The problem with the Beatles is the same problem we have with a lot of “all-time greats”. A lot of people loved them at the time, they’ve been highly influential, and they have a guaranteed place in history for generations to come. But viewing any of these sorts of groups or people is always done through rose-tinted glasses and lacking any sort of meaningful comparison of context.
For instance, take an all time great from baseball like Babe Ruth. He rightfully has a place in history for his accomplishments and has had enormous influence on all subsequent players, but regarding him as the best player ever, losing the context of his era, and he probably would be thoroughly embarassed by modern pitchers. And once you start adjusting his talents to include modern training, you go right from meaningful context to pure speculation. How would other athletes in other sports compare generations later? Hell, many NFL players of more than 20 years ago couldn’t compete in the modern league as is.
Music is very much the same way, except the influence and social trends are much stronger. The Beatles were undoubtedly extremely popular, and as such extremely influential, but to argue that their popularity or sales or age has any kind of correlation to their talent or that someone HAS to like them are all text book examples of logical fallacies.
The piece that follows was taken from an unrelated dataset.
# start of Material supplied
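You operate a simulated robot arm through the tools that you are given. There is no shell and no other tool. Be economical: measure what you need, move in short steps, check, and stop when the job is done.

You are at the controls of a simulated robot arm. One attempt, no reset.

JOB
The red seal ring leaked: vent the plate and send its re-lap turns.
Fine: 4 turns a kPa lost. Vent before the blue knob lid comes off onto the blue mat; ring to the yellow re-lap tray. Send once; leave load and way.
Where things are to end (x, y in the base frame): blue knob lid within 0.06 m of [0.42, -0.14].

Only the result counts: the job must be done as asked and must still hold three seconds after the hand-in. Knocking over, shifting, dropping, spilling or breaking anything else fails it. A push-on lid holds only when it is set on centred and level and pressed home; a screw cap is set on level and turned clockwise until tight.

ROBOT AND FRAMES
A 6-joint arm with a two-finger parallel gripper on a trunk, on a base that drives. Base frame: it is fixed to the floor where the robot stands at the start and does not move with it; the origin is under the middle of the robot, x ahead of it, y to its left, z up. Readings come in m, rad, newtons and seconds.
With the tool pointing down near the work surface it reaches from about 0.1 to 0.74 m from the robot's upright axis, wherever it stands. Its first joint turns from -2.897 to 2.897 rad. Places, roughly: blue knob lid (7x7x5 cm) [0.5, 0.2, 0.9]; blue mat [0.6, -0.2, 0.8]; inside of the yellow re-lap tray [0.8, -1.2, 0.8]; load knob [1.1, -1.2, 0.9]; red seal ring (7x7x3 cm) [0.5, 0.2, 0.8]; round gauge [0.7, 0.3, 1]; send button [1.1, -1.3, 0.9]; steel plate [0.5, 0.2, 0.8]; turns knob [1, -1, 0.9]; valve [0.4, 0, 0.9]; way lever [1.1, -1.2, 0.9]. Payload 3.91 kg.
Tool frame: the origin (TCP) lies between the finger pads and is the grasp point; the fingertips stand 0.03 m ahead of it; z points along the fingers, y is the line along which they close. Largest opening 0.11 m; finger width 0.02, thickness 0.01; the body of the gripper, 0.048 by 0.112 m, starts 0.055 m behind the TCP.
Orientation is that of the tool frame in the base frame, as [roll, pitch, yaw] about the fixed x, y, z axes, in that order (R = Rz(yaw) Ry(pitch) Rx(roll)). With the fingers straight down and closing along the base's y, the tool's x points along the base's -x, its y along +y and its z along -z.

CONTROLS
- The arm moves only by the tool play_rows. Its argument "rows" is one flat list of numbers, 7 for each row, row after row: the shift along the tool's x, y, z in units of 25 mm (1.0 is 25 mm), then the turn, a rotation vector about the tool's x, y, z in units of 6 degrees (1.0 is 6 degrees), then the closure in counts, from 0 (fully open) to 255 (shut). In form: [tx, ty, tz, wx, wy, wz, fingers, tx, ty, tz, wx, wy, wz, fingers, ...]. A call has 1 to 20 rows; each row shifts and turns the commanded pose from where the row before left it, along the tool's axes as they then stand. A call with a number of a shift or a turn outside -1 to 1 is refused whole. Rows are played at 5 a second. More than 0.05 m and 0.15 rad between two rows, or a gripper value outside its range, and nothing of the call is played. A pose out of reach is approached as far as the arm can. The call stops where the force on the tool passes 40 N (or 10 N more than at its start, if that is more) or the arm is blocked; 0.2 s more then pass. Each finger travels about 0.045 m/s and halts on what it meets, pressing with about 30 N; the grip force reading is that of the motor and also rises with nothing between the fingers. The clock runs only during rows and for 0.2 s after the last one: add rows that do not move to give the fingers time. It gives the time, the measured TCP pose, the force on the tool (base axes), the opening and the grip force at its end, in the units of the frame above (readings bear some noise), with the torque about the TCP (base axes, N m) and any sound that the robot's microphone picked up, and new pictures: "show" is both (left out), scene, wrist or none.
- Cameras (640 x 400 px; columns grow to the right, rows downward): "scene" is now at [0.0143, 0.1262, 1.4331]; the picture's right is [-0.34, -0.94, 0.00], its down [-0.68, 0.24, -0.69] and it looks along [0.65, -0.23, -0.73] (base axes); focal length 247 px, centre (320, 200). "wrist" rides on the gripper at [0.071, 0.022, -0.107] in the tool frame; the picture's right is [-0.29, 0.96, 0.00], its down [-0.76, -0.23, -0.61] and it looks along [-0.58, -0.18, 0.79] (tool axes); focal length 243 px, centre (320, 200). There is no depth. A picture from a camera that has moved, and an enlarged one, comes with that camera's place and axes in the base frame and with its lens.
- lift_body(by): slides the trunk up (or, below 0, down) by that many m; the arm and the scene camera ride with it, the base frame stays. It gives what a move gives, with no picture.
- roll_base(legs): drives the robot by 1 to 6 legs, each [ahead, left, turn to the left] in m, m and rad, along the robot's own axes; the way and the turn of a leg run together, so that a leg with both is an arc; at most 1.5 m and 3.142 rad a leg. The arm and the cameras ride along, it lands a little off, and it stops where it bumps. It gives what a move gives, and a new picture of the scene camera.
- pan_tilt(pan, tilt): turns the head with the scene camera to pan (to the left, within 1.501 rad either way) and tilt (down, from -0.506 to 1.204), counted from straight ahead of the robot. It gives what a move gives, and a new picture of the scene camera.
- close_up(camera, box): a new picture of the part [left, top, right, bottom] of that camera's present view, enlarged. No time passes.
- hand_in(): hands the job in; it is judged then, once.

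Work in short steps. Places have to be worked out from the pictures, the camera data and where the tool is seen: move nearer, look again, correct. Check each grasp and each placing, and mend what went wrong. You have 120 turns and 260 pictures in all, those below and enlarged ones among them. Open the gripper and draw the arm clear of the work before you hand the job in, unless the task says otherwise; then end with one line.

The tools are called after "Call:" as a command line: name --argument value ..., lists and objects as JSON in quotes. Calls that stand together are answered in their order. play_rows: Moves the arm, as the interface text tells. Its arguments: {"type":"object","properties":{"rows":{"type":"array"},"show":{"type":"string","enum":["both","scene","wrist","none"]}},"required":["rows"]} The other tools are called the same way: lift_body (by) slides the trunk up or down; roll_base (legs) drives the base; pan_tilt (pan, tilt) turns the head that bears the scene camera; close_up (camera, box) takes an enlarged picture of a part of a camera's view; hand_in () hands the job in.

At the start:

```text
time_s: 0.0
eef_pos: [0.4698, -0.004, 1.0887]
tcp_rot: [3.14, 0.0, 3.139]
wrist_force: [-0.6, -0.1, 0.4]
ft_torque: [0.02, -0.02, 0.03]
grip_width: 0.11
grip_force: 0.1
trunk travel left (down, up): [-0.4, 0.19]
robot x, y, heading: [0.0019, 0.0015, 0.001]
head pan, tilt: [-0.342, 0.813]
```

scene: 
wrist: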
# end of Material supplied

These are exactly the sorts of arguments that Beatles fans put forth to non-Beatles fans, and its just plain ridiculous. Yes, one has to recognize their sphere of influence, yes one has to recognize a certain level of their musicianship and technical skill, but liking or not liking a band is entirely subjective and you’re just going to turn off the person you’re trying to convince that much more by pushing those sorts of arguments. It’s as annoying and counter-productive to a non-Beatles fan to tell them they have no taste in music if they don’t like them as it is for an atheist to attack a theist about how uneducated they must be or, for the atheists among us, a religious person to tell an atheist how immoral or whatever they must be.
I personally do not like the Beatles. I have no problem recognizing their sphere of influence, but it is exactly that that makes it difficult for me to recognize their talent or musicianship. Consider that John Lennon died more than 30 years ago, and the Beatles themselves had been done far longer; they’ve been a ubiquitous part of popular culture as long or longer than many people have been alive. What may have been new and exciting when they first did it and has since been rehashed a thousand times cannot ever have that sort of effect on a younger generation that it had when it was fresh. It is borderline impossible to appreciate that difference on any level other than intectually realizing they did it first, and so they just come across as the first and bizarrely most popular among a line of forgettable pop bands.
And I have a similar feeling for many bands even in genres that I am very passionate about. For instance, I am a metal fan, and while I have that level of intellectual appreciation for a band like Black Sabbath knowing they were the first, so many of the bands in their sphere of influence have taken what they’ve done and further improved upon it, and I have enmormous difficulty isolating that freshness from a modern context. And I also realize that so many bands I love today and see as highly innovative will likely appear the same to future generations. In fact, I expect I’ll have the opposite problem, having difficulty separating the influence and seeing a lot of it as trite rip-offs. No wonder there’s always a generational divide on music.
Moreso, the Beatles have a specific sound and a specific set of themes that simply won’t appeal to everyone. Sure, many of their songs are catchy or pushing the boundaries of whatever genre you want to put them in, but to argue that one MUST like them, even if one doesn’t like that genre, is like insisting that one must like some other archetypal band of a genre they may dislike. The bottom line is, that genre just doesn’t appeal to me, musically or emotionally. And while I can intellectually recognize them as among the best of that sort of genre, I can’t like them anymore than I can like the best prepared food of an ingredient I find completely repulsive.
So sure, like the Beatles, love them even, just chill out with some of the obnoxious assertions about their untouchable talent and genius and accessibility or whatever. Similarly, non-fans should chill out on the whole Beatles suck stuff and at least acknowledge the objective facts of their body of work, its influence, and its place in history.